Helen Mirren added three more feature films to her CV – three sequels of previously made films – in all three films she served as a generational backdrop to a new generation of actors. In “Brighton Rock”, she plays Ida, a cafe owner who’s suspicious about her young employee, played wonderfully by Andrea Riseborough, and her relationship to a young criminal, played by Sam Riley. It’s a moody delightful film based on Graham Greene’s book. Mirren came relatively late to the cast as previously her schedule meant she couldn”t be involved, but while the film was in pre-production she became free. She hadn”t seen the script yet but just wanted to meet Rowan. Says Joffe of his meeting with Mirren, “I didn”t know how committed she was to doing the film, so I”d prepared enthusiastically for 3 or 4 days as soon as I knew when I was going for this meeting with the great Dame. So I turned up with a rucksack full of information, with music I wanted her to listen to, references from Greek mythology, and how Norman Sherry says in the first volume of his biography that Greene may have been influenced by Mae West when he came to write the part of Ida. As she saw me laying out all this material on her coffee table she looked at me and said “Rowan I”m not that kind of actress”. I said “ok” and I just put all the material back in the bag and as I was doing it I”m thinking, what am I going to say if she”s not that kind of actress; what do we talk about?!”

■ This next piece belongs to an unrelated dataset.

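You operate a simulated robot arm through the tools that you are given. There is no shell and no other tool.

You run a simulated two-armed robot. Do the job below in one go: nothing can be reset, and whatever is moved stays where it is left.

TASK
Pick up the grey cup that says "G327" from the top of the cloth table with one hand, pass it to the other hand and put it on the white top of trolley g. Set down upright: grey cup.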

In “Arthur”, Helen supported a completely different kind of young up-and-comer by the name of Russell Brand. “He’s the man-child to end all man-children,” says Mirren, whose “nanny” Hobson is a point of flawless composure amidst the endless whirling party that defines Arthur’s existence as the story opens. But that party could soon be over as he faces a momentous choice between the two young women in his life. “Arthur” didn’t do too well with critics and audiences, as did Brand’s career in hindsight, but the character of Hobson didn’t do much worse to Mirren than it did to John Lithgow in the original film starring Dudley Moore.

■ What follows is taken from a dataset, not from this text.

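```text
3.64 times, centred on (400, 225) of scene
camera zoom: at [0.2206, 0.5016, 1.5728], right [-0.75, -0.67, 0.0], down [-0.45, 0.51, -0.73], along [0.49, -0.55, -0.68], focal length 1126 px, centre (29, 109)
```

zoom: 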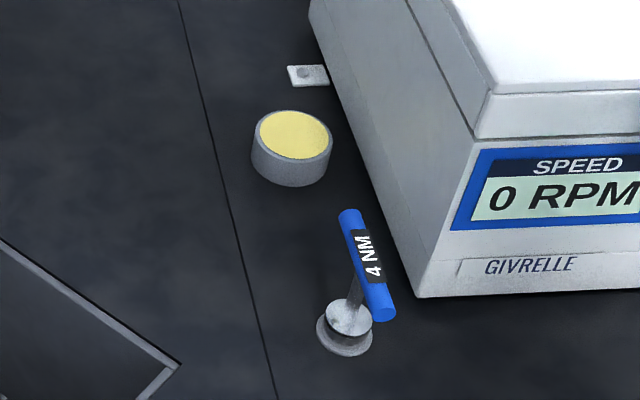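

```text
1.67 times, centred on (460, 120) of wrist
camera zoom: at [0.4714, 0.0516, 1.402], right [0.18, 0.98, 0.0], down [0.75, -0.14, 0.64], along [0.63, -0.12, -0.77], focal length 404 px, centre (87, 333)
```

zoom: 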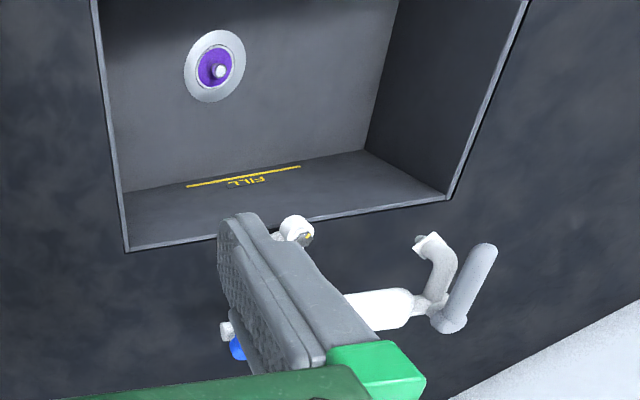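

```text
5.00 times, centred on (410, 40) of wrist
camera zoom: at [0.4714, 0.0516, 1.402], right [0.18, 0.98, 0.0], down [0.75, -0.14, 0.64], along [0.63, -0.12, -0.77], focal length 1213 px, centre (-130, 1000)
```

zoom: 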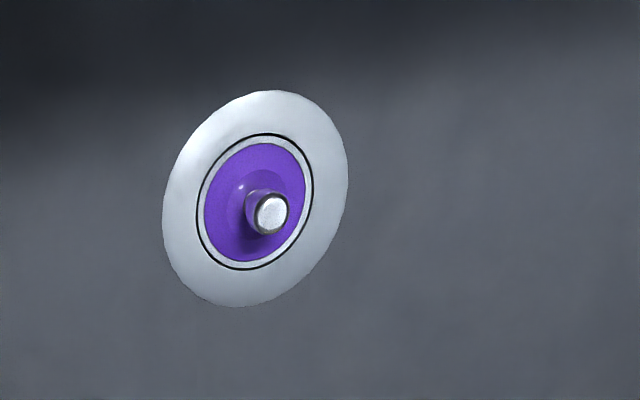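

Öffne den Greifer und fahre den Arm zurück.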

“I love to dress up. But that’s just me. I don’t want to lay it on anyone else. If I’m held up as some sort of symbol that you have to be sexy in your 60s, well why the f*** do you have to be sexy in your 60s? You don’t. You just have to be content and happy and hopefully healthy.” (Helen Mirren, The Scotsman, June 2011)
The remake of the Israeli feature film Ha-Hov, “The Debt”, fared much better and gave Helen an impressive character to play. The espionage thriller begins in 1997, as shocking news reaches retired Mossad secret agents Rachel Singer (Mirren) and Stefan Gold (Tom Wilkinson) about their former colleague David Peretz (Ciaran Hinds). All three have been venerated for decades by their country because of a mission they undertook in 1966. Only in their early twenties, their mission was to track down Nazi war criminal Vogel in East Berlin. At great risk, and at considerable personal cost, the team’s mission was accomplished – or was it? The suspense builds in and across two different time periods, with startling action and surprising revelations. Their younger counter parts were played by Jessica Chastain, Sam Wortington and Marton Csokas. “The Debt” released US theaters on August 31, 2011 to generally positive reviews, espcially for its cast. The Los Angeles Times called it the “most under-appreciated film of 2011.
There was also reason to celebrate for Helen as she received her star on the Hollywood Walk of Fame in January 2011 – and left her handprints at the Mann’s Chinese Theatre during the US promotional tour for “Arthur”.